Kraus, who earns just above minimum wage, explains the degrading nature of low pay.

“It’s demeaning to be paid so little, especially in Palo Alto where a lot of kids don’t have to take on low paying jobs,” Kraus says.

Vice Mayor of East Palo Alto, Larry Moody points out how the phrase “minimum wage worker” is especially degrading to adults who spend their whole lives earning minimum wage.

“‘Minimum,’ in itself, is an adjective that can be demeaning,” Moody says. “I don’t know how much dignity is associated with that. When you’re looking at individuals who are the primary caregivers for their family, people need that term to be removed and for livable wages to emerge as the theme of the day.”

Achieving a Liveable Wage

Campaigns for minimum wage aim to achieve a liveable wage, however simply raising the minimum wage may not be the answer.

“It stinks because once the minimum wage gets raised, all the other prices get raised,” Benito says. “It’s give and take.”

According to the American Legislative Exchange Council, a 10 percent increase in minimum wage would result in a four percent increase in food prices.
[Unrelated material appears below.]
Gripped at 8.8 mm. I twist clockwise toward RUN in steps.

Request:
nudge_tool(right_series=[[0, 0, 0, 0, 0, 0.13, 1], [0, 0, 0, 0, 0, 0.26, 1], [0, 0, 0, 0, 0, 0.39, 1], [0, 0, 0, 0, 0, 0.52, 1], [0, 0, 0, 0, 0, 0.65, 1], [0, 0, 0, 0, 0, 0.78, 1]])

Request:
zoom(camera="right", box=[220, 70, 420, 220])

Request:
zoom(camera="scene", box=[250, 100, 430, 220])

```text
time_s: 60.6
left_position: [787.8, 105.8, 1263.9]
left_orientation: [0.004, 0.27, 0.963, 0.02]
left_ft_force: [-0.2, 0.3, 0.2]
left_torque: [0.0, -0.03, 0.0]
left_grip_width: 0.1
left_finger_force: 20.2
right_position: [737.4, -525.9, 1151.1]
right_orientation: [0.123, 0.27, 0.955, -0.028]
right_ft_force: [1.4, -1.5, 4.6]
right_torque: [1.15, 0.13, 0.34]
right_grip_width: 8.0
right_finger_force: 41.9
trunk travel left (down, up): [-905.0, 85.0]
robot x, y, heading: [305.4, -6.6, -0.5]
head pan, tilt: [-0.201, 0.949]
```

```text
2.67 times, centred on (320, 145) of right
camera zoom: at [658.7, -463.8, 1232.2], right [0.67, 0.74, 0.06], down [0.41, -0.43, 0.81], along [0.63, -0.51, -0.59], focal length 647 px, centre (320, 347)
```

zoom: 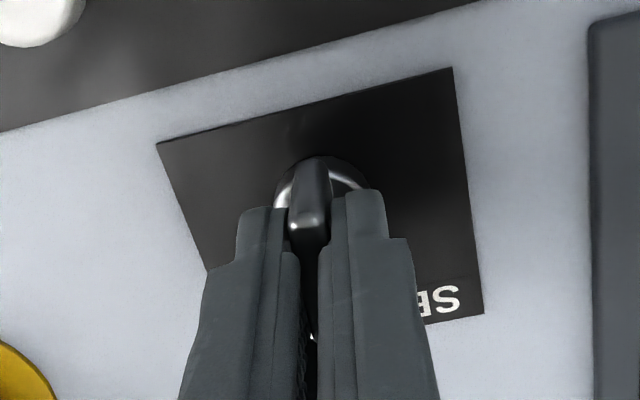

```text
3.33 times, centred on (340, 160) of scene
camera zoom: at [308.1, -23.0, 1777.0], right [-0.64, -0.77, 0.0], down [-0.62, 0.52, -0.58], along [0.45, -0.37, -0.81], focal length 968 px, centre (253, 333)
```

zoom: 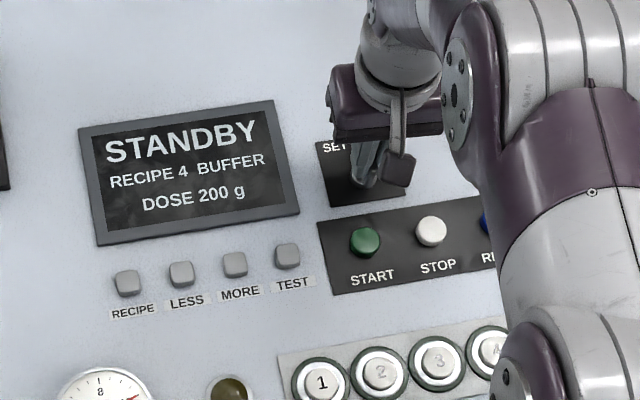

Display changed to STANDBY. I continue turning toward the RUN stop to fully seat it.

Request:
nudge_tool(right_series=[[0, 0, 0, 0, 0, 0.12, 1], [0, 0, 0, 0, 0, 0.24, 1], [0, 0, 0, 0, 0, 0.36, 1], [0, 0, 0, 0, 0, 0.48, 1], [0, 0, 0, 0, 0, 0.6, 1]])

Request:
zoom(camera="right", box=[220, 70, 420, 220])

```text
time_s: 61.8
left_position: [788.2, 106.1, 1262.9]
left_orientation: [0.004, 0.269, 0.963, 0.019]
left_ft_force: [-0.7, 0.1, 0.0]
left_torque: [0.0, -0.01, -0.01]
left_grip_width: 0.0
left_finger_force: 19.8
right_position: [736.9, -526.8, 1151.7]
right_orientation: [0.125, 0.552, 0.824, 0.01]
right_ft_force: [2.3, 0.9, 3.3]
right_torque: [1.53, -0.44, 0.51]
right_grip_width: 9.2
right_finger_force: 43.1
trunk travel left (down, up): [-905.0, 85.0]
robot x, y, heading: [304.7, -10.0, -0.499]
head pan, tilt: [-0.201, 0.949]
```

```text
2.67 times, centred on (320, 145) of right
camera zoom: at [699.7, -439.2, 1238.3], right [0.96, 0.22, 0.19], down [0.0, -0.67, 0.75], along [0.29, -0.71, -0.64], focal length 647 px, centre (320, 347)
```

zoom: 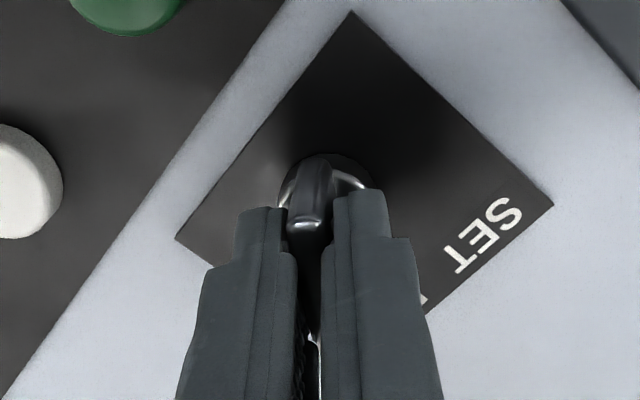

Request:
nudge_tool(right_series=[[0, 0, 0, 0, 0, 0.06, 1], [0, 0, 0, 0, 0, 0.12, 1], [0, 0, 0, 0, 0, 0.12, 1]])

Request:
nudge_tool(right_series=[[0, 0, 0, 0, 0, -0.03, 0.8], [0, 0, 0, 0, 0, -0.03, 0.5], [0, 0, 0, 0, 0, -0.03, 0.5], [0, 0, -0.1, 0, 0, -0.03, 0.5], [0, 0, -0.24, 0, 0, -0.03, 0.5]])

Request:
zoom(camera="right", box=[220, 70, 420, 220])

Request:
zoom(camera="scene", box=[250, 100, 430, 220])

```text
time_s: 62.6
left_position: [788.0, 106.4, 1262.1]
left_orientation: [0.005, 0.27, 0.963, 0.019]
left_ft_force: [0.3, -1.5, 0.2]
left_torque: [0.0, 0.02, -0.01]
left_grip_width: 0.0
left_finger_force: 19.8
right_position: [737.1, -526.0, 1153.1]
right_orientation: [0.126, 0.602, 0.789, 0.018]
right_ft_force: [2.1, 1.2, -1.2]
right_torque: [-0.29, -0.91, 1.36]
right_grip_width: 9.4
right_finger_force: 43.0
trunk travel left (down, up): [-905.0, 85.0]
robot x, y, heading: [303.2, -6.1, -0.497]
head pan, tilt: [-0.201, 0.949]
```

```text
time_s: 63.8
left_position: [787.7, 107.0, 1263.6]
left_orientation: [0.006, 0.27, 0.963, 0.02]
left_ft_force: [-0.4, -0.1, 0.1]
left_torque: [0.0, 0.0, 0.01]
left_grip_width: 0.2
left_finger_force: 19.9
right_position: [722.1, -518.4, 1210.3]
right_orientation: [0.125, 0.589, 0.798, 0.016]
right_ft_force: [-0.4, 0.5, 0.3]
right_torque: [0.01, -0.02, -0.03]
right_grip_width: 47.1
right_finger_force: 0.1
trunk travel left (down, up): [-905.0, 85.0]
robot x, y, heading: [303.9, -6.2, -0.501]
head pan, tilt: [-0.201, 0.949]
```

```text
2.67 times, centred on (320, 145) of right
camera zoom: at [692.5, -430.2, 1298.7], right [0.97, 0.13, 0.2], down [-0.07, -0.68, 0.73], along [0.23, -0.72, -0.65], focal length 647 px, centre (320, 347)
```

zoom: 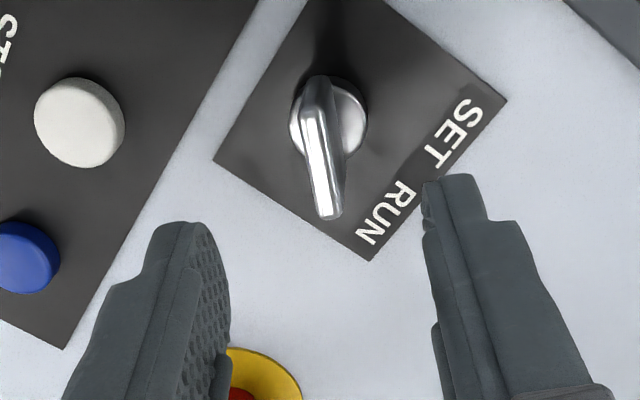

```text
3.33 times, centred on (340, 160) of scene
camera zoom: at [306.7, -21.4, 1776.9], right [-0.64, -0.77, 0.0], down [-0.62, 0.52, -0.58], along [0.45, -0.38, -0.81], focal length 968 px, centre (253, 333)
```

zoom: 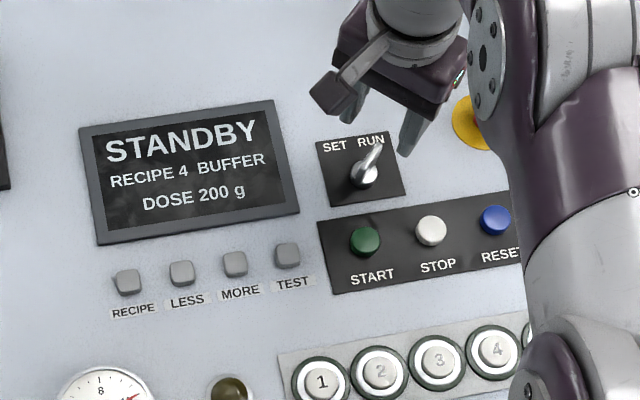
Moody notes that while a raise to $15 will help to an extent, minimum wage workers’ quality of life will remain at minimum.

“$15 an hour allows families to take care of their basic needs,” Moody says. “It doesn’t allow them access to the quality of life that people who have college degrees have access to.”

To Moody, finding a way to keep the minimum wage at a sustainable level for the economy while allowing workers earning minimum wage to sustain themselves seems nearly impossible.

Perhaps the answer to creating a ‘liveable’ minimum wage lies not in policy actions or raising the bar, rather in redefining ‘minimum’ to mean ‘liveable’, according to Moody.

“Historically, living wage has been used to connotate other types of benefits, [including] not only the salary component but some health benefits as well,” Silver says. “Some cities do have ‘living wages’ that require employers to pay [both].”